NASA reveals IT reform progress

A year after releasing a strategic IT management plan, NASA's CIO touts progress.

Last June, NASA rolled out its information resources management strategic plan, outlining key goals to bring the agency’s IT into the 21st century. A year later, CIO Linda Cureton says that although it’s a long road ahead, clear progress has been made.

“These reforms represent the start of a journey that affects our very culture by changing the way we do business, innovate, and use technology to the benefit of our diverse customers,” Cureton wrote in a recent NASA blog post.

The improvements have centered on bettering investment management practices and the use of cloud and shared services. NASA has been conducting thorough reviews, called TechStat evaluations, of certain programs, including for its integrated collaborative environment in March 2011 and for its enterprise service desk in April 2012.

Among the results: improvements in NASA’s management software for its human exploration and operations mission directorate, as well as the discovery that more focused governance and performance measures are needed for users to buy into the enterprise service desk, Cureton noted.

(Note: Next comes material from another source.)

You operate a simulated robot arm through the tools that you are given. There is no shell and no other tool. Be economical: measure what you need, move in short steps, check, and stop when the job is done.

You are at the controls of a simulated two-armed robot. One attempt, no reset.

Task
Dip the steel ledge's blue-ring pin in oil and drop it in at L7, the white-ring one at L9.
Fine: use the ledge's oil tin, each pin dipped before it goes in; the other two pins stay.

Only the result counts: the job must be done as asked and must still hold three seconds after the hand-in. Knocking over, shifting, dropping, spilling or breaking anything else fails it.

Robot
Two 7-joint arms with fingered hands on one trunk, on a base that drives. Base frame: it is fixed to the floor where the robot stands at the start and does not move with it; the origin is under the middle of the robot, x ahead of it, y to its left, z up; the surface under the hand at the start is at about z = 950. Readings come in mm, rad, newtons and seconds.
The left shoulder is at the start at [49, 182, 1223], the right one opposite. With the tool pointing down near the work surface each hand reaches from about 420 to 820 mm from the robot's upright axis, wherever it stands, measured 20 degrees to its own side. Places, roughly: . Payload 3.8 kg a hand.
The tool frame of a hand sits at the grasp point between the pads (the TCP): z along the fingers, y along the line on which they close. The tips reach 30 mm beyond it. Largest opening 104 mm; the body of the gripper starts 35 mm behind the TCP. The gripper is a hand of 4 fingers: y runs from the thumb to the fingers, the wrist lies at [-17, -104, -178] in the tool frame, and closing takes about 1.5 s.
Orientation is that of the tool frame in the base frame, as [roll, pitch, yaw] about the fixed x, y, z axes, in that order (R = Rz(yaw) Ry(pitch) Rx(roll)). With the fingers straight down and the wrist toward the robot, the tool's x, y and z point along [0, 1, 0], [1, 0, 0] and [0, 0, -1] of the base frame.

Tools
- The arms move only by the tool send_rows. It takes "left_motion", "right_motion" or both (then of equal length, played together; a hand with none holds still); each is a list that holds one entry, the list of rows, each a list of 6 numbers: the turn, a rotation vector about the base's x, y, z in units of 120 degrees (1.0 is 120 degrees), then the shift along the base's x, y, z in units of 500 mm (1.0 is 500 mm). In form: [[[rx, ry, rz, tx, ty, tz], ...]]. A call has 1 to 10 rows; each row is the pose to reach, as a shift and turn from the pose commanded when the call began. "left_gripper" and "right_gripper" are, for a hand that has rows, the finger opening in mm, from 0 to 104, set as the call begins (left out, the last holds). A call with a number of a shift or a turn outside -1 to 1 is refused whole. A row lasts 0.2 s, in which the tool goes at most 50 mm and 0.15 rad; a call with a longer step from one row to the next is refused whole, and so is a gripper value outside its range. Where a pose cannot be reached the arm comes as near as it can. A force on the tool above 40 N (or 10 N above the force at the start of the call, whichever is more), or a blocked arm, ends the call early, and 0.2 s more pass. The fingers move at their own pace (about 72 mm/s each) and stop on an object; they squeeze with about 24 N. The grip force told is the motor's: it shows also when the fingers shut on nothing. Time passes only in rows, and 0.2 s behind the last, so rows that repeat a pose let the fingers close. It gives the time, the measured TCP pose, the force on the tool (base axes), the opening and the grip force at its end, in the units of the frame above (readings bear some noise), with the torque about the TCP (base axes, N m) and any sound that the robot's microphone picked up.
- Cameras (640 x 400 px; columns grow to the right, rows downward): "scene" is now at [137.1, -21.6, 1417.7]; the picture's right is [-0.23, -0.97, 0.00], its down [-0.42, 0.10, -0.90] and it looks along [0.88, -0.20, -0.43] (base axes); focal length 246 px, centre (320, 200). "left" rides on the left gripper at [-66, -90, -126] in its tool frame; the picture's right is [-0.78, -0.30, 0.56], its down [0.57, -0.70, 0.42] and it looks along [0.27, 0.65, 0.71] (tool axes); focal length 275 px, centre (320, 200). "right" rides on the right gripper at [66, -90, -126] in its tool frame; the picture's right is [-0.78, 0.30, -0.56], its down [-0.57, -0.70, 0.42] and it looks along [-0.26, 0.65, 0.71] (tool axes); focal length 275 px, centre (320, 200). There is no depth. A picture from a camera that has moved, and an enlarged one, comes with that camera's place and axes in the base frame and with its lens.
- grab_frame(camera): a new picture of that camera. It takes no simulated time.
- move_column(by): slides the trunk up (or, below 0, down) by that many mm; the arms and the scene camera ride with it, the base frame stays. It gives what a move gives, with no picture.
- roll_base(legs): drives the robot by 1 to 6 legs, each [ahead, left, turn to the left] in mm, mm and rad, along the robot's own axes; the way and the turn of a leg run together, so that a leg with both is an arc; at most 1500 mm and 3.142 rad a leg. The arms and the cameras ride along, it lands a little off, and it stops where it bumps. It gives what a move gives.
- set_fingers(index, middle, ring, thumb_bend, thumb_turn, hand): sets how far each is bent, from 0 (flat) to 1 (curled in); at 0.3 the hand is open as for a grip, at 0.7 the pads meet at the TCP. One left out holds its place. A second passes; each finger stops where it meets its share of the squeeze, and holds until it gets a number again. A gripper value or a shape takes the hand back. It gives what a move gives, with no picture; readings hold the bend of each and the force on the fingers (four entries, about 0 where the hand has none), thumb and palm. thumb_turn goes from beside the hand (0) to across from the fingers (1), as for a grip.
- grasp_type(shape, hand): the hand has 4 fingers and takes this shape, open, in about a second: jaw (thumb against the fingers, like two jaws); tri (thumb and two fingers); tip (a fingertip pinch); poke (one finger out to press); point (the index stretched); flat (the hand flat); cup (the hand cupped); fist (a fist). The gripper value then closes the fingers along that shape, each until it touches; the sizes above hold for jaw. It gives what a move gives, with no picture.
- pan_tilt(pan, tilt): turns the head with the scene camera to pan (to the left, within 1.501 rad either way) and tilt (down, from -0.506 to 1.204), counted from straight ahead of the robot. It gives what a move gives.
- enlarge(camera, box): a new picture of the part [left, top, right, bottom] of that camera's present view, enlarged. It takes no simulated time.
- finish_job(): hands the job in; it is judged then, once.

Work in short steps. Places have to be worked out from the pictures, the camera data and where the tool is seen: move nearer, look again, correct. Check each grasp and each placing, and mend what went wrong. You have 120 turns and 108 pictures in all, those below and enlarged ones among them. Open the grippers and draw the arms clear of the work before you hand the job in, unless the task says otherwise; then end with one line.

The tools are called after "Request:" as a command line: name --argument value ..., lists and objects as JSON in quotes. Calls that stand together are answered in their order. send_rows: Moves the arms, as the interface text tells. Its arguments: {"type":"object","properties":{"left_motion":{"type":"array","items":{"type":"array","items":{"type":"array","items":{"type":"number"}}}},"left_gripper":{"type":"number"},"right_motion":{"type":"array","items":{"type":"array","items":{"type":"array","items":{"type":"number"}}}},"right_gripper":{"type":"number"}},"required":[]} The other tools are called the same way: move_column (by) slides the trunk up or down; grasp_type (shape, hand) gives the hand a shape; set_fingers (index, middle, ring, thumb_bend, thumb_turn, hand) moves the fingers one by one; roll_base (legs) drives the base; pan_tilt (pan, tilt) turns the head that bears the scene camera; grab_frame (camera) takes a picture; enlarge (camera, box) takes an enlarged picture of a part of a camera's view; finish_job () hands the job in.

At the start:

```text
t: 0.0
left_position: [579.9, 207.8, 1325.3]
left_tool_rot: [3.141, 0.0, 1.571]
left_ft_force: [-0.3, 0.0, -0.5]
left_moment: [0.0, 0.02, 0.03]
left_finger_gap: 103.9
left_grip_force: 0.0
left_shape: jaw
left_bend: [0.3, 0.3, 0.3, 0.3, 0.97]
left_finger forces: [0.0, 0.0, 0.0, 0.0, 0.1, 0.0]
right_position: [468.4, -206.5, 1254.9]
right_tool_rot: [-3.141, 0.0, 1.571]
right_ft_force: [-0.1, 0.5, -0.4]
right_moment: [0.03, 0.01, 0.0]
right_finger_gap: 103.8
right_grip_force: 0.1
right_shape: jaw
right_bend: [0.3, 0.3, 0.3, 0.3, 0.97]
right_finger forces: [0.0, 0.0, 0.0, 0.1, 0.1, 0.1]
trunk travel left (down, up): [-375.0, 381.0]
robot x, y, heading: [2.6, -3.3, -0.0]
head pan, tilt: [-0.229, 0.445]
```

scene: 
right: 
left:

NASA is also capitalizing on cloud capabilities, using them to engage with the public, target science, technology, engineering and math programs in U.S. schools, enhance natural disaster response and save as much as $1 million per year using Amazon web services, according to the blog.

In keeping with a number of other federal agencies, NASA is also shuttering data centers – 20 so far – and making use of technology that enables the mobile workforce and bring-your-own-device-style approaches, Cureton said, emphasizing cross-government partnership as an important part of the reform process.

“I am committed to ensuring that NASA is an avid consumer of idea sharing and best practices from other agencies,” she wrote. “Only by working together, collaboratively and in an open environment, can we continue to achieve long-lasting federal IT reform.”